## Work instructions
Reproduce all of the data word for word.
--- Begin Collected material ---
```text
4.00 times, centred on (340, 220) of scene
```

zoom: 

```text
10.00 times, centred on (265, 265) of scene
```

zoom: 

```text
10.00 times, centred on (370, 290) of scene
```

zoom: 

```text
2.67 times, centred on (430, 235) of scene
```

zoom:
--- End Collected material ---
## Solution for this exercise
```text
4.00 times, centred on (340, 220) of scene
```

zoom: 

```text
10.00 times, centred on (265, 265) of scene
```

zoom: 

```text
10.00 times, centred on (370, 290) of scene
```

zoom: 

```text
2.67 times, centred on (430, 235) of scene
```

zoom:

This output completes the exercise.